- DOCUMENT EXTRACT -
How Bad Do We Need Music Education?


In the middle of May there was an ongoing story about Honda’s new ASIMO (Advanced Step in Innovative Mobility) robot conducting the Detroit Symphony Orchestra. I thought this was very interesting for a few reasons.

First, as the story explains, the robot was created to promote Honda innovation and music education. Hmmm..? Do we really need a robot leading an orchestra to demonstrate the importance of music education? I know I’ve reviewed some robotic performances before but this is a little too extreme. What’s next, a rock n roll robot that can receive text messages from fans in the crowd, telling it to play a certain song based on the fan’s moment to moment emotional requests? Actually, that would be pretty cool to see live, as thousands of texters send simultaneous messages to the robot who then burns up and explodes in true rock n roll fashion right on stage. Why don’t we have a concert just like that and send all the proceeds to music education. Let’s send that idea to Honda.

Secondly, what does this mean for the music press? What would it be like to cover a performance of robots? Would the reviews be any different? No, seriously. If the robots are playing songs that are already preprogrammed on a chip like a Show Biz character, with little ability to make adjustments” like ASIMO, what would it be like to write a review for that show? What would press releases look like trying to promote a band of robots?

- DATA BLOCK -
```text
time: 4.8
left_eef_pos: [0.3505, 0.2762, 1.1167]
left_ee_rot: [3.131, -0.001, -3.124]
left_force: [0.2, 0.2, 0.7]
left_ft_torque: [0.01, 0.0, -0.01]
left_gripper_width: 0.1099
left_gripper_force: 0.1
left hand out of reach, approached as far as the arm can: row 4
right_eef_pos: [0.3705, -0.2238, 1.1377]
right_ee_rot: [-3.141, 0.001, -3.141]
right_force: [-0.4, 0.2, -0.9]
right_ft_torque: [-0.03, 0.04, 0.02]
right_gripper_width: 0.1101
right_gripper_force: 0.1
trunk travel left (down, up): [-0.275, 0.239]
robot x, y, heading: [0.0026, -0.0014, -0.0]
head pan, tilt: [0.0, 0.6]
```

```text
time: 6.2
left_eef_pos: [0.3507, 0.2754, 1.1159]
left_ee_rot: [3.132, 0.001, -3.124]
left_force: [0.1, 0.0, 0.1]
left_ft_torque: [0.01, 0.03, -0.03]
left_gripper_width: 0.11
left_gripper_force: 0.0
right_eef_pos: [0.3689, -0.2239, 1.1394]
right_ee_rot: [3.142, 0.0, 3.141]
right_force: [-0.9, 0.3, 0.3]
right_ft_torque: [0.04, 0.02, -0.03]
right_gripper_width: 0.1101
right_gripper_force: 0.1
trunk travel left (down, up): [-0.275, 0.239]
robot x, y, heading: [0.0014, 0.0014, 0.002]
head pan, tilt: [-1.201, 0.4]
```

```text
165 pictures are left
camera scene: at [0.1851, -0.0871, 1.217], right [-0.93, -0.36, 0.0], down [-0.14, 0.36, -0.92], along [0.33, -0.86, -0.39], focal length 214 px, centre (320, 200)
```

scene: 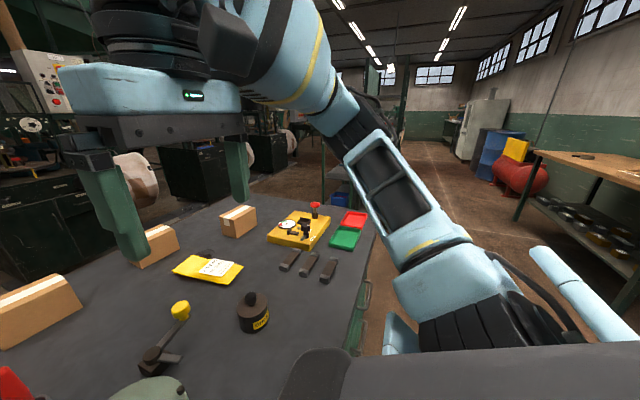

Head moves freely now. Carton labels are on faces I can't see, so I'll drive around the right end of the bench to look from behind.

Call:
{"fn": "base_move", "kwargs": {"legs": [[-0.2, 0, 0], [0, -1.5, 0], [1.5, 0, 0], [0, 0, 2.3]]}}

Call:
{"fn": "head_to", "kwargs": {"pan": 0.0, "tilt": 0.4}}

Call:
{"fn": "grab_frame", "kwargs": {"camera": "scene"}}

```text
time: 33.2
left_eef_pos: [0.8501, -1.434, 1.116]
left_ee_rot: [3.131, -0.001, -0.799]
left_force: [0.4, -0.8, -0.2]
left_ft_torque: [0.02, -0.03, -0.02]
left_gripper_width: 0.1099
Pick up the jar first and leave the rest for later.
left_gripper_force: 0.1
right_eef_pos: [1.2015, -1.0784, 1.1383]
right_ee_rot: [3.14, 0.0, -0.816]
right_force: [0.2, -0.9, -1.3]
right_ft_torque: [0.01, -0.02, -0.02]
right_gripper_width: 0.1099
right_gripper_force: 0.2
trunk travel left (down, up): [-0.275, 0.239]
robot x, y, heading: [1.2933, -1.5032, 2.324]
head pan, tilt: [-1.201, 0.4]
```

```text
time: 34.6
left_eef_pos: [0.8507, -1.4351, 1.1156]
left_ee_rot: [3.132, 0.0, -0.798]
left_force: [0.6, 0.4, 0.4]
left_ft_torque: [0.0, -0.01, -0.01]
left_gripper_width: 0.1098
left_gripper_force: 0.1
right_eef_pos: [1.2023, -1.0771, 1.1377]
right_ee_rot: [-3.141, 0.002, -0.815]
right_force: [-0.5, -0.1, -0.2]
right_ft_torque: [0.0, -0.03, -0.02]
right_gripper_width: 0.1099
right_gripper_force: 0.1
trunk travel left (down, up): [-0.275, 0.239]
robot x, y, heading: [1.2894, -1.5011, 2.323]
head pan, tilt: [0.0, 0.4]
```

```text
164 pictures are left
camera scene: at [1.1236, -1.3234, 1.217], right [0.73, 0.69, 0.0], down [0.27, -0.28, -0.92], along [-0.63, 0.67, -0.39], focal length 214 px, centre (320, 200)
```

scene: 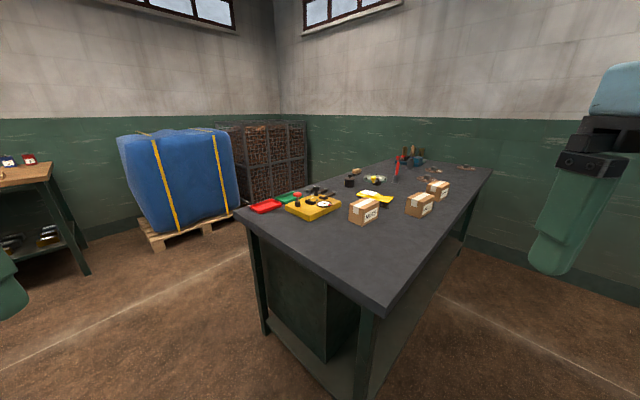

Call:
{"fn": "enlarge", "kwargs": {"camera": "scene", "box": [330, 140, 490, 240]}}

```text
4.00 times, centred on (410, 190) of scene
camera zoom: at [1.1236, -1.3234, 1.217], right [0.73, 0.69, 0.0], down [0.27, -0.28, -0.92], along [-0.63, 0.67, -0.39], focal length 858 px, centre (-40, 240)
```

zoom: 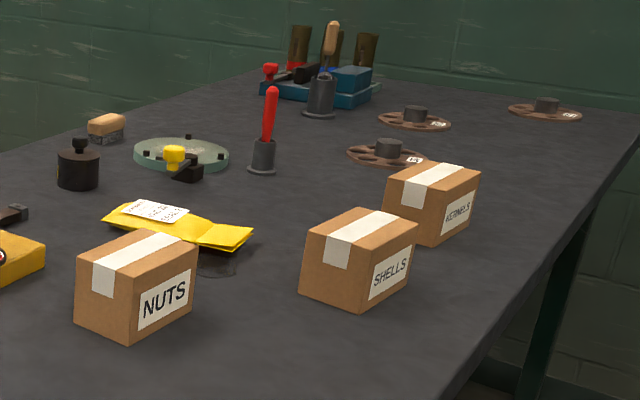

- OBJECTIVE A -
Pull out the sentences of the document extract that run from "First, as the" through "idea to Honda." and give them unchanged.
- OBJECTIVE B -
How does the document extract go on? Write the next part.

- RIGHT ANSWER A -
First, as the story explains, the robot was created to promote Honda innovation and music education. Hmmm..? Do we really need a robot leading an orchestra to demonstrate the importance of music education? I know I’ve reviewed some robotic performances before but this is a little too extreme. What’s next, a rock n roll robot that can receive text messages from fans in the crowd, telling it to play a certain song based on the fan’s moment to moment emotional requests? Actually, that would be pretty cool to see live, as thousands of texters send simultaneous messages to the robot who then burns up and explodes in true rock n roll fashion right on stage. Why don’t we have a concert just like that and send all the proceeds to music education. Let’s send that idea to Honda.

- RIGHT ANSWER B -
And what about the fans? Would fans actually pay to see a robot conduct an orchestra or a play a rock show? I’m not talking about a Daft Punk show here, I’m talking about a real robot playing music where humans used to play.

But as you read the story you quickly learn that the ASIMO has its limits—which brings me to my final observation to tie all this robot craziness together.

Note of Clarity: I say the following not to dis one of the greatest and most influential musicians of all time but only to link together the past, present and future with a bit of humor.

While at Summer Camp 2008 over last weekend, I had the pleasure of seeing George Clinton and Parliament Funkadelic perform. As a hip hop fan, I truly appreciated the show as P-Funk is one of the most sampled and emulated groups. But as George Clinton came on stage and did his own conducting I saw way more similarities to ASIMO than I expected.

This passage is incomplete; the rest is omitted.